Mate - you helped me get this head count - the support you gave my census and the subsequent graphic you did were unreal. You were entirely within your right to compare commonly distributed industry figures and it wasn't yourself who made the alarmist (and misguided) comparison. It is kind of you to post the above, Souri, and I very much appreciate your support, not only of myself at times, but for the local industry as a whole - you're a legend, mate! :)

NathanRunge's picture

Gloom but not Doom

While it might not be the best idea, I feel I do have to make at least one clarifying point for new entrants that might read this:

It doesn't change employment prospects a great deal.
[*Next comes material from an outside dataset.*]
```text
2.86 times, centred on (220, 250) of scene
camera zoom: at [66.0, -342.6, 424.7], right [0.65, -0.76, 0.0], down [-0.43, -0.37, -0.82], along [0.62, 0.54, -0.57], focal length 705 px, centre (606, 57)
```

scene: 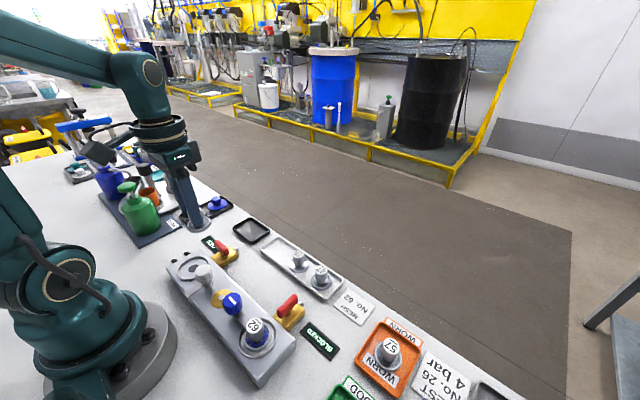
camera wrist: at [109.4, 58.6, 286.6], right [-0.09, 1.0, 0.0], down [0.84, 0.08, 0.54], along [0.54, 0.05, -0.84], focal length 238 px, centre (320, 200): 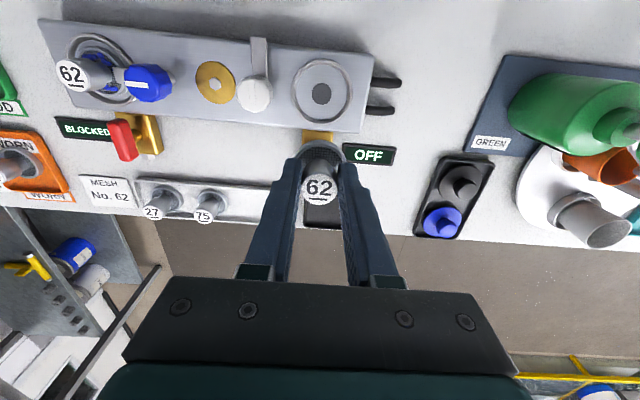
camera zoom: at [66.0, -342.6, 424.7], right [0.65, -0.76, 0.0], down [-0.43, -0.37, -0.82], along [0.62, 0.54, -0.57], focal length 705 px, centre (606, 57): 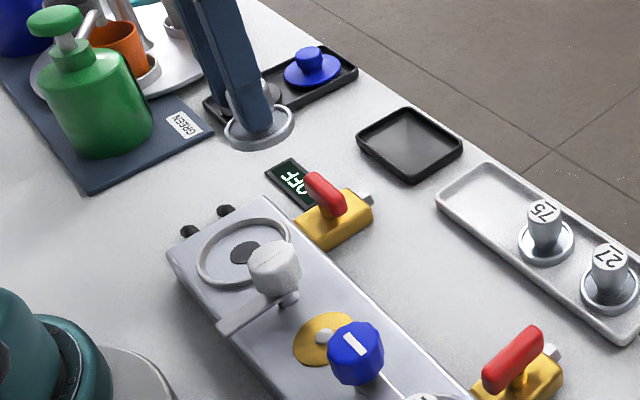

Even if (sustainable, bill-paying) jobs had grown 50% since our 2008 unknown fruit (which they did not), we're looking at unreasonable job-seeker to job ratios until at least the end of the decade, and that's with thousands (upon thousands) of new entrants and unemployed professionals leaving the industry simply because it's unsustainable.

What Justin has said, among other things, is that 'interactive media' and the attached skills are becoming more common in a number of roles. In these peripheral fields, there may well be employment opportunities that are yet to be assessed. Additionally, independent development has become more popular and, some would say, more feasible. It's not all doom and gloom, but the fact remains that 'game development' will remain EXTREMELY difficult to enter for many years to come.